US President Barack Obama has virtually declared war on The Islamic State and has sought Congressional approval to launch military strikes against the barbaric militant group which has unleashed mayhem in Syria and Iraq.
Flanked by Vice President Joe Biden, Secretary of State John Kerry and outgoing Defensc Secretary Chuck Hagel, Mr Obama underlined that the ISIS will lose.
“Make no mistake, this is a difficult mission and it will remain difficult for some time but our coalition is on the offensive. [ISIS] is on the defensive and [ISIS] is going to lose,” Obama said from the White House’s Roosevelt Room on February 11.
He stressed that the authorization sent to Congress does not appeal for the deployment of ground combat forces.
“I’m convinced that the United States should not get dragged back into another prolonged ground war,” he added.
The deadline for the resolution is kept no longer than three years, so that the next president and Congress would enjoy freedom to plan their own strategy.
“As Commander in Chief, I will only send our troops into harm’s way when it’s absolutely necessary for our national security,” Obama said to request Congress for its first war-powers vote in 13 years.

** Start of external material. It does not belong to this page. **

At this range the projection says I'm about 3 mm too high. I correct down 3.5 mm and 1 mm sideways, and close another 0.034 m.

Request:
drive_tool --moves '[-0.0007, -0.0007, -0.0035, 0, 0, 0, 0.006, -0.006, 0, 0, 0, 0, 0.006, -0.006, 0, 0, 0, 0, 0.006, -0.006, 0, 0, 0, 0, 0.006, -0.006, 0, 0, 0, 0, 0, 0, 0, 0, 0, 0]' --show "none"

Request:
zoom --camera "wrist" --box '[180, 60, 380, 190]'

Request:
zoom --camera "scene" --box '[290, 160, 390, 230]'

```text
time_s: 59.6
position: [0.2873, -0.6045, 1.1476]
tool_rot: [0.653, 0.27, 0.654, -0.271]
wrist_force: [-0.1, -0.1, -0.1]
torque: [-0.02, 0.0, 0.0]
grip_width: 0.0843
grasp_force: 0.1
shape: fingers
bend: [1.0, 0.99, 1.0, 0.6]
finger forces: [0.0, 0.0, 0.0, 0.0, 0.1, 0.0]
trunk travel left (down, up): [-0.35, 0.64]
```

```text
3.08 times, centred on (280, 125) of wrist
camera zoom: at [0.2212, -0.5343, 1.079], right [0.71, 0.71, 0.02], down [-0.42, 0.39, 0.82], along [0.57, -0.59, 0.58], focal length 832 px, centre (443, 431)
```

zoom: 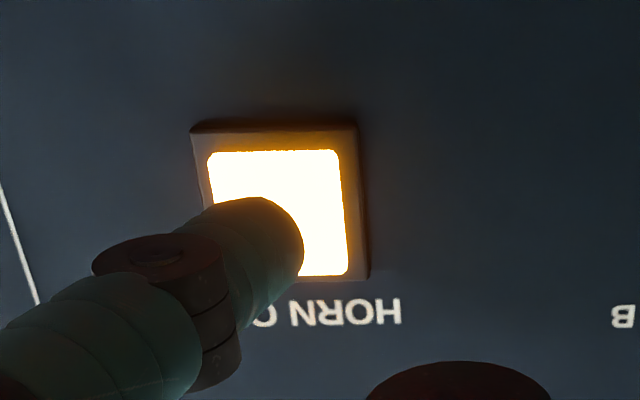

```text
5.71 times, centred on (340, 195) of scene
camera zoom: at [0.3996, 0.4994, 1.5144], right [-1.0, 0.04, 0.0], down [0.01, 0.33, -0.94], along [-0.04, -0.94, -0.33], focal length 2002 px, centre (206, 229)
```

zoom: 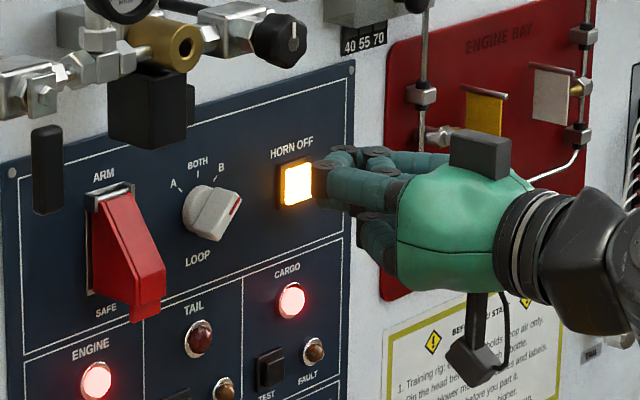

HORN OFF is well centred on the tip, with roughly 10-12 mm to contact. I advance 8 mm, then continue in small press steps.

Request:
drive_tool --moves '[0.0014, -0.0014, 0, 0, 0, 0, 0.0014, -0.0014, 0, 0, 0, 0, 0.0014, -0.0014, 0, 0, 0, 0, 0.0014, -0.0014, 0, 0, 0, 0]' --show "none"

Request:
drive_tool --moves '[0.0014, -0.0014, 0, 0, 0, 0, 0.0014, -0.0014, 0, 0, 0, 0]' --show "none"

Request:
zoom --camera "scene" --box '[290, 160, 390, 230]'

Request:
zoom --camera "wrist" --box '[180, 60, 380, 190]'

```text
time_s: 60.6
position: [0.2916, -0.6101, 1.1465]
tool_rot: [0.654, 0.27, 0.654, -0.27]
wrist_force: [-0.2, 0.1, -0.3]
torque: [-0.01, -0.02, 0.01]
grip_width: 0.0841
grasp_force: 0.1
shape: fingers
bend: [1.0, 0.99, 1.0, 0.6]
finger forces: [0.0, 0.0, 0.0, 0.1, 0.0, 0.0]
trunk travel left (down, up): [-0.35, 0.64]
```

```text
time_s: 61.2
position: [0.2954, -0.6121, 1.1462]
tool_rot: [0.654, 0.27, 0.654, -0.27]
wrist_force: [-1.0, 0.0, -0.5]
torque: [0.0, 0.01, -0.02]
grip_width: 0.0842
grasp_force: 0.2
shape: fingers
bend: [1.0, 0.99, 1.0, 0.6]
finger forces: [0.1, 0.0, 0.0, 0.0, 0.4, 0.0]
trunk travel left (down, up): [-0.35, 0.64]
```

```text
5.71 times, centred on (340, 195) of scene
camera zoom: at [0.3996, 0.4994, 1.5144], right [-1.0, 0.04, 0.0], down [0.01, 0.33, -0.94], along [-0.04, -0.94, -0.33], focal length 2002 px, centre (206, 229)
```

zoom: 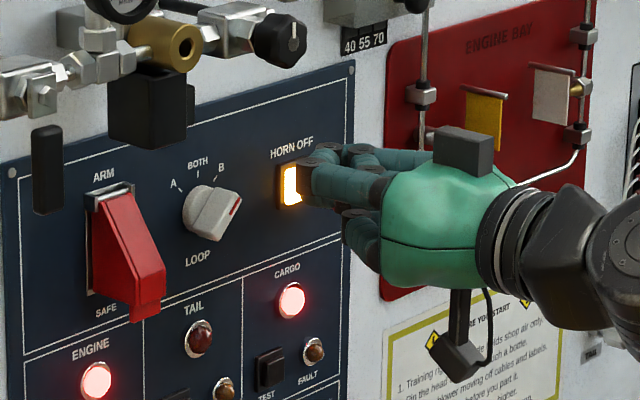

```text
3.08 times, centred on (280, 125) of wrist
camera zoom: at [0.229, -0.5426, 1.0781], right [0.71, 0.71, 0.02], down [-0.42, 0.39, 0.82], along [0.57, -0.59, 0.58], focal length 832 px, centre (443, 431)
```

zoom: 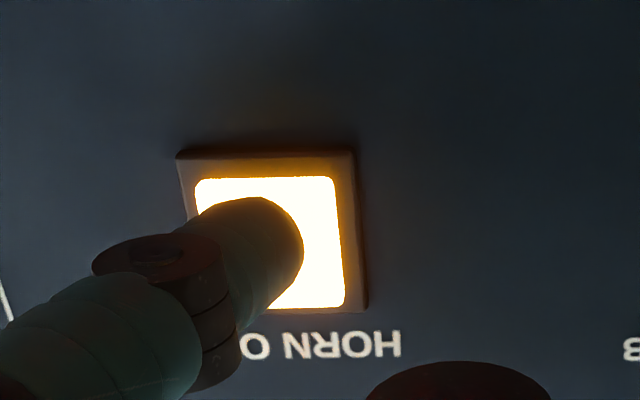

Mr Obama stressed that the draft war powers request would “strike the necessary balance” and give him “flexibility” to defeat the militants.
However, Republicans expressed discomfort that he had chosen to exclude any long-term commitment of ground forces, while some Democrats voiced dismay that he had opened the door to deployment at all.
As per proposal, the 2002 congressional authorization that preceded the American-led invasion of Iraq would be repealed under the White House proposal. But a separate authorization that was approved by Congress after the Sept. 11, 2001, terror attacks would remain in force.
The reaction in Congress can be seen as full of scepticism on Obama’s attempt to find a political middle ground with respect to ground forces.